Yellow Line Project Receives 2017 County Achievement Award

MANKATO, Minn. — With the highest incarceration rate in the world, the U.S. is well-positioned to seek solutions to unnecessary incarceration. The Yellow Line Project (YLP), a program created at the Blue Earth County Justice Center in Mankato, was recently recognized by the Association of Minnesota Counties (AMC) with a 2017 County Achievement Award for exhibiting excellence and innovation for their efforts in this area.

The county achievement award was presented to YLP — and four other Minnesota organizations — at the AMC’s annual conference on Dec. 4 in St. Cloud, Minn., by Gary Hendrickx, AMC president and Swift County commissioner. Award recipients were nominated by their counties and selected by a committee of county officials.

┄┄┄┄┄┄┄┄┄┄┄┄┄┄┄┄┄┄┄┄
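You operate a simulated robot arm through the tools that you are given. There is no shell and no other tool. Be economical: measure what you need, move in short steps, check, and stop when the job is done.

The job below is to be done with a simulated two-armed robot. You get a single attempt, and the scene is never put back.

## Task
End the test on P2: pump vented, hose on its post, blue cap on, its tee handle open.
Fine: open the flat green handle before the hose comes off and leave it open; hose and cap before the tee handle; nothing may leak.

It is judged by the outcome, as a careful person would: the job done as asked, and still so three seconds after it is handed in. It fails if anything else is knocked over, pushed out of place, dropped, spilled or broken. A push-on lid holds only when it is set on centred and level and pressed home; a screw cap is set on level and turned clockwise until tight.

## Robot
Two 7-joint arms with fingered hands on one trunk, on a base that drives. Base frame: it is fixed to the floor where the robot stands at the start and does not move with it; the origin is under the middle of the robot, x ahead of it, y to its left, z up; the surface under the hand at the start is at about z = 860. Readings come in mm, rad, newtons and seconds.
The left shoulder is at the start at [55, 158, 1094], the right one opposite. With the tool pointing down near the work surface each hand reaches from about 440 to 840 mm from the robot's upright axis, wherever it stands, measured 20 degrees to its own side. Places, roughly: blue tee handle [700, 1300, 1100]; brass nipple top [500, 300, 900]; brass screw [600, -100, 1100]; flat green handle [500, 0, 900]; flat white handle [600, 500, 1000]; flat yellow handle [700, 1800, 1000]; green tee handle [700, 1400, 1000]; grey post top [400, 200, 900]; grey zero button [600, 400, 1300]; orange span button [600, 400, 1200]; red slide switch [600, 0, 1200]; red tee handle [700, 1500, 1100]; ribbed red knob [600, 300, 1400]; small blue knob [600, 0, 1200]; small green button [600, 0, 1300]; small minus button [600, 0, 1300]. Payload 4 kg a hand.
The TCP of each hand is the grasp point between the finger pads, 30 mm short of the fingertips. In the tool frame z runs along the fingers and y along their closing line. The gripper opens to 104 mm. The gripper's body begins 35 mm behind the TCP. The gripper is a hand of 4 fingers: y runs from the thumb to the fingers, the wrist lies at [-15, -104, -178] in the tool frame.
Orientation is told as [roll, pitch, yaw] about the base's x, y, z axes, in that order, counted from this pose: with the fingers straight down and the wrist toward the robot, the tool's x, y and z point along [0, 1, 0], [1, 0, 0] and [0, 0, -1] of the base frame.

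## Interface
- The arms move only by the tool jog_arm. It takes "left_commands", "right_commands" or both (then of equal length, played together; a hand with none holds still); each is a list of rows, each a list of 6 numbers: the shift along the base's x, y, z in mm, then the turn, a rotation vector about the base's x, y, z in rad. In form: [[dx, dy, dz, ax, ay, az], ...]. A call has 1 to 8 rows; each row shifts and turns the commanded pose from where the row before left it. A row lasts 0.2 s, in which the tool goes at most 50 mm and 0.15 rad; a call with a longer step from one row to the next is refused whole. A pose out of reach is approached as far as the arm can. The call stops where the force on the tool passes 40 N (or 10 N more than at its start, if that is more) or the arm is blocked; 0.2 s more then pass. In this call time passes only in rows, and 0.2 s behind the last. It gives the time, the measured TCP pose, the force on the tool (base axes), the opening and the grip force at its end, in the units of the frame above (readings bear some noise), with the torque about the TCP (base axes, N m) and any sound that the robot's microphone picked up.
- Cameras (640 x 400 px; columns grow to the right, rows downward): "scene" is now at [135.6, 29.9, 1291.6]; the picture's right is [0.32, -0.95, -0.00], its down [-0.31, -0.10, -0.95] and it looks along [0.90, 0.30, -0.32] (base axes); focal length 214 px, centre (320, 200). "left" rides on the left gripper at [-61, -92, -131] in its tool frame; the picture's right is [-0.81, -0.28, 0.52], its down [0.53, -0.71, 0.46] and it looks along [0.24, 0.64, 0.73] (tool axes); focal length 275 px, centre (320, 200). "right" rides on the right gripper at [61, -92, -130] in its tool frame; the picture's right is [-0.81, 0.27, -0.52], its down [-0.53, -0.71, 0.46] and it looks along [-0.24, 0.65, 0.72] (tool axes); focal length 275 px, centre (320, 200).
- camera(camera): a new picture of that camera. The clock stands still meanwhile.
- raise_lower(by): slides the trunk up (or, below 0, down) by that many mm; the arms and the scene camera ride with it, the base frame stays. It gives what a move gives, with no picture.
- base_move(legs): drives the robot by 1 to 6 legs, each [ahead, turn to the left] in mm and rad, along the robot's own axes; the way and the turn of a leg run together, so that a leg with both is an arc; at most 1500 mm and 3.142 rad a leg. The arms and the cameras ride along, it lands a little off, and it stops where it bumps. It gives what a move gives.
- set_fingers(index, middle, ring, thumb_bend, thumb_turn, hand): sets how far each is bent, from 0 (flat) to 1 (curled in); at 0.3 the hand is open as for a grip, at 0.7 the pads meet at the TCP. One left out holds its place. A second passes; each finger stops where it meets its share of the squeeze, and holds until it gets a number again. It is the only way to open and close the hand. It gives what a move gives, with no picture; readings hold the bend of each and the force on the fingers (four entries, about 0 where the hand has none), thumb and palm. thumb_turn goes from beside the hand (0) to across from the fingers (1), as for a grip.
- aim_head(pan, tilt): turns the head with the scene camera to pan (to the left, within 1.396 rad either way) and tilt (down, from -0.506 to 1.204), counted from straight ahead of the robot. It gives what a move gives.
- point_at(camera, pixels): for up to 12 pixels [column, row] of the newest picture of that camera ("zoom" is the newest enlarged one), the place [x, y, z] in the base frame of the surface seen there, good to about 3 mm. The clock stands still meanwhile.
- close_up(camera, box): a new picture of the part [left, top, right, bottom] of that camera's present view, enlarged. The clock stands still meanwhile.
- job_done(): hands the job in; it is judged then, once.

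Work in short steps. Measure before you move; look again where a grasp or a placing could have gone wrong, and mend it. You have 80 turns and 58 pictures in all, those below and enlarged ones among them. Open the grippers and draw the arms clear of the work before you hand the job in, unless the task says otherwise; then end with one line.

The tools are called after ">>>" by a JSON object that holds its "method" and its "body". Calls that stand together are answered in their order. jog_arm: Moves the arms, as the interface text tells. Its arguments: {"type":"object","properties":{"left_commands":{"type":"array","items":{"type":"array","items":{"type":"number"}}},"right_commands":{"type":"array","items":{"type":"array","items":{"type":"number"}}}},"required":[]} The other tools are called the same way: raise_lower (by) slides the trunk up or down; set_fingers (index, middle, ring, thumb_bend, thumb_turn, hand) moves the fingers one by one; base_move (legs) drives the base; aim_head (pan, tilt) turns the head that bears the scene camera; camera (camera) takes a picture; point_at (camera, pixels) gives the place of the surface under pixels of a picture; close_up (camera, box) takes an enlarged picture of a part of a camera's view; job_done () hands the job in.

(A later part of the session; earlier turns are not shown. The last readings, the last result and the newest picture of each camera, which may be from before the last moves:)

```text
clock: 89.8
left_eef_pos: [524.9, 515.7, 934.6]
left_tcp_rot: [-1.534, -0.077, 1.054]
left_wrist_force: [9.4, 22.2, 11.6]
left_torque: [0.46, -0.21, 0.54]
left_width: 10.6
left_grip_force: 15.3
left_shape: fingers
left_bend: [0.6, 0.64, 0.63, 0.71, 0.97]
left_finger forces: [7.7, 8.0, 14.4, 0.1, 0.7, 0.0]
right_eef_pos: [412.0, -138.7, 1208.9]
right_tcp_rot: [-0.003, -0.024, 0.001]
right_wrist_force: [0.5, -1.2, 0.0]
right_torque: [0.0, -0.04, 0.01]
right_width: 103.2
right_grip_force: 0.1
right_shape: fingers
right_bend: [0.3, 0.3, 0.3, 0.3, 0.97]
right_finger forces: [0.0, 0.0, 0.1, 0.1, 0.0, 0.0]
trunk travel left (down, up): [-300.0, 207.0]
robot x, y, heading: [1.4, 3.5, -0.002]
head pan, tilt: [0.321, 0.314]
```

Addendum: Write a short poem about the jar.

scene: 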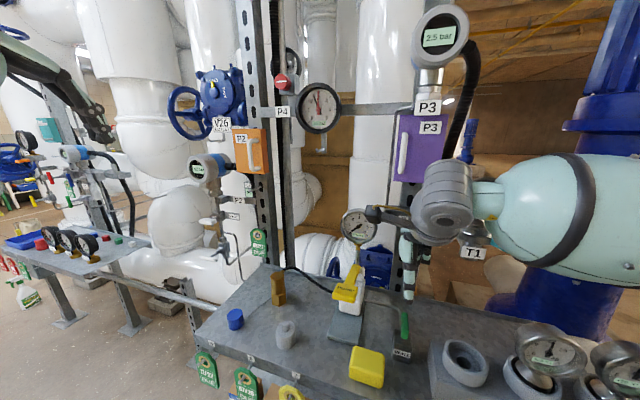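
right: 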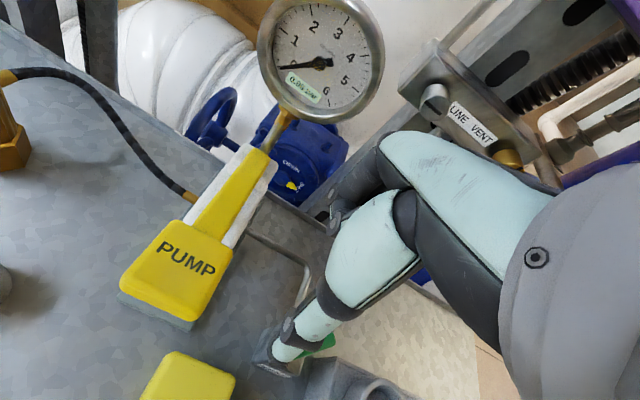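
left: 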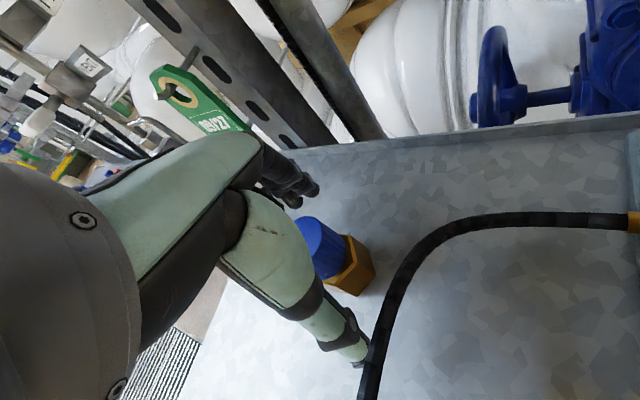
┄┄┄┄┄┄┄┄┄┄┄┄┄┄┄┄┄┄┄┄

The Yellow Line Project started in fall 2015, and brings together county human services, law enforcement agencies and the regional mobile crisis team to provide individualized diversion options for people with chemical dependency or mental health problems. A request for funding was submitted to DHS that same year and was subsequently awarded for 2016 with the goal of replicating the model in other counties.

What is particularly unique about the program is that interventions are inserted during the very short window of time that takes place between a person being detained and being booked. Unlike many other programs designed to reduce the number of people being incarcerated each year, this program does not wait until people are already behind bars. It offers support before a person is booked, thus ideally reducing the number of people that are locked up in the first place.

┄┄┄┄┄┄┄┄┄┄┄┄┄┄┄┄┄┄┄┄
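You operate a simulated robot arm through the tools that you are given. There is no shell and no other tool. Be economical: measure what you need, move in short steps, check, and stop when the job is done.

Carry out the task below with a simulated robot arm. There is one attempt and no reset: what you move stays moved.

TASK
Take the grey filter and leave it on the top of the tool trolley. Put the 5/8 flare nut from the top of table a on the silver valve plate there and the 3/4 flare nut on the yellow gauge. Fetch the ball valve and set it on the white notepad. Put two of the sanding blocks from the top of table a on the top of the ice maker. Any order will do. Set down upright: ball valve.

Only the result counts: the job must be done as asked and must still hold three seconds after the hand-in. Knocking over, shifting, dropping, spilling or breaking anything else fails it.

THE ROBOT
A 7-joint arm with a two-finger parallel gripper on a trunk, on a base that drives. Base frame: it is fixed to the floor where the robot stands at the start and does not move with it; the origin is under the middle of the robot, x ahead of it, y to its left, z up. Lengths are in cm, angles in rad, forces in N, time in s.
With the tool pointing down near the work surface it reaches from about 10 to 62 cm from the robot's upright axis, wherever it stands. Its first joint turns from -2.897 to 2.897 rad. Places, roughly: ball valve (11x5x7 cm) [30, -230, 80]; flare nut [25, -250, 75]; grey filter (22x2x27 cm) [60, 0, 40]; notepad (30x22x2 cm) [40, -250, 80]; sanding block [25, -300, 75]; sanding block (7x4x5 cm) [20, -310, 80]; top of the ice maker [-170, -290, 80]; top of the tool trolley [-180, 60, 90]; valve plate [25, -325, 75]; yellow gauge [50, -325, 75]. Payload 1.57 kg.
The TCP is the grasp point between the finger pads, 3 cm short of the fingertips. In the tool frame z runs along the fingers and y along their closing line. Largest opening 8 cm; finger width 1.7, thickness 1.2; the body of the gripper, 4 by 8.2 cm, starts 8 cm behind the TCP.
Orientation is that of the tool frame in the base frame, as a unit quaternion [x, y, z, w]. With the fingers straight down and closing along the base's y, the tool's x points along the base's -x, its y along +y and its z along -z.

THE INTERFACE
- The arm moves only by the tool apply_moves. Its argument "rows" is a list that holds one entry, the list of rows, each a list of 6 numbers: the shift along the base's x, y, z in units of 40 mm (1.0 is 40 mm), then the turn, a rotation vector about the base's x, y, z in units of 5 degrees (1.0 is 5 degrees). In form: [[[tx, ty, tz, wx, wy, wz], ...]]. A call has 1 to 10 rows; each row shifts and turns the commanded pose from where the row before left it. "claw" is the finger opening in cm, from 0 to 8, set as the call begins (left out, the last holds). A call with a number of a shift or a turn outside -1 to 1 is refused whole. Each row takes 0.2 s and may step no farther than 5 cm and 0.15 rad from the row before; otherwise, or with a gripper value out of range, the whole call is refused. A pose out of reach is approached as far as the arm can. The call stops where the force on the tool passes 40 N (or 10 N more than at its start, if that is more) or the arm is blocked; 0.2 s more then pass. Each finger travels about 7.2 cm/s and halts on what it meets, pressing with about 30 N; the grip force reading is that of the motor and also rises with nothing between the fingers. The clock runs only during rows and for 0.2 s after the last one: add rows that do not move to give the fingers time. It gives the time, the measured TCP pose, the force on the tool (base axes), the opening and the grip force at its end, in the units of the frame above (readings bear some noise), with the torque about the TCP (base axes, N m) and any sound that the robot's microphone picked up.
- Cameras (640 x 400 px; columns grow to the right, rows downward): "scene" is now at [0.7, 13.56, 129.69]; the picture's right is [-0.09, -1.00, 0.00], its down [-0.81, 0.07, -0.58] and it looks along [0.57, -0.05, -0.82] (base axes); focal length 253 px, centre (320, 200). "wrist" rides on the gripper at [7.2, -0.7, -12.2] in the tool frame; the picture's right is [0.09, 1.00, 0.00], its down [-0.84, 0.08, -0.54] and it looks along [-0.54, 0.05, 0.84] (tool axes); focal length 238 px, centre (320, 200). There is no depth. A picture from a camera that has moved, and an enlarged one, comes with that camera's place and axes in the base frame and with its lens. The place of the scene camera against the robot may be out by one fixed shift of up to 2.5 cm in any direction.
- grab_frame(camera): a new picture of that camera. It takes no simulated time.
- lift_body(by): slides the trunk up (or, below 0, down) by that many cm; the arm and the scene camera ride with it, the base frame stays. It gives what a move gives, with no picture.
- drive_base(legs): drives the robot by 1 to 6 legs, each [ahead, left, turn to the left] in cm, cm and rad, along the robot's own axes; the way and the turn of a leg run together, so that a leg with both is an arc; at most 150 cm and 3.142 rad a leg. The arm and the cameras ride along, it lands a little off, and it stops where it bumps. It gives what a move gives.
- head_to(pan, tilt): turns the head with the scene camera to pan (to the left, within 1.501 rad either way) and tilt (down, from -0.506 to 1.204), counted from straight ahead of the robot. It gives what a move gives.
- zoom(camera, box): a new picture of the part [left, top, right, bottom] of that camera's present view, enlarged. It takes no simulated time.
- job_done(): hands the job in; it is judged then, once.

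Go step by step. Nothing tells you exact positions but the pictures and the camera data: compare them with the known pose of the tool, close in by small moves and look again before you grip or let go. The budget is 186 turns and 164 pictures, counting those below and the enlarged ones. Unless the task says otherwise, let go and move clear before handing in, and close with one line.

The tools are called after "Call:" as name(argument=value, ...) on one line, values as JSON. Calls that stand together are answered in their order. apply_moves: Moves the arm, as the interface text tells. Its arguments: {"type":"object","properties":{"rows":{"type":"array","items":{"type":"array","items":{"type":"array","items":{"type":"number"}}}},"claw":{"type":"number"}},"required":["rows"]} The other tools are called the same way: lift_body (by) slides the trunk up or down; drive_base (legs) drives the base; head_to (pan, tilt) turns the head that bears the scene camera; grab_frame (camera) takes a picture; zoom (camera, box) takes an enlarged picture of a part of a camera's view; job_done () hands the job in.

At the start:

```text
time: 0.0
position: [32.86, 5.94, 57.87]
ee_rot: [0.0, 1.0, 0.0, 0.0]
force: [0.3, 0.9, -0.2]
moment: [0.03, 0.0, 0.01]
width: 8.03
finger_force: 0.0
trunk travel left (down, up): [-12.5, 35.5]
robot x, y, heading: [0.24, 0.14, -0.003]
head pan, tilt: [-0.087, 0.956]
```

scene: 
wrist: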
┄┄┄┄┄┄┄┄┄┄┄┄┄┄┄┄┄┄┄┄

The Yellow Line name was adopted in late 2016, signifying the yellow line that exists between the pre-booking area and the intake area of the jail, according to the YLP website. This line is significant, as crossing this line indicates a change in a person’s constitutional rights as they enter incarceration. As such, the project’s goal is to frontload services before the crossing of the yellow line so that law enforcement and individuals can consider alternatives to incarceration, as once that line is crossed, services come in the form of pre-trial, jail-based and re-entry services.  

The YLP program has created a culture shift in law enforcement in the Blue Earth County Justice Center, which includes law enforcement being more open in their planning options, human services aligning their skills and resources with law enforcement, and ultimately saving real dollars for taxpayers through efficiencies and by “simply doing things that make sense,” according to a recent statement.

Direct savings in hospitalization and detox costs, reduced use of jail beds, and reduced reliance on corrections and court services have been recorded by the county since the implementation of the YLP. Additionally, higher use of mobile crisis services and direct treatment services has been observed by the county.

In addition to AMC County Achievement Award, the Yellow Line Project was also a recipient of the 2017 Minnesota Local Government Innovation Awards (LGIA), an award that recognizes the creative ways counties, cities, townships, schools and Native nations are “making Minnesota better and doing things differently,” according to the website.

The award was presented to YLP and the other winners of the award on Dec. 7 at the Humphrey School of Public Affairs in Minneapolis where the awards ceremony took place. The winners — including YLP — in each of the four categories received a professional video highlighting their work and a $5,000 grant.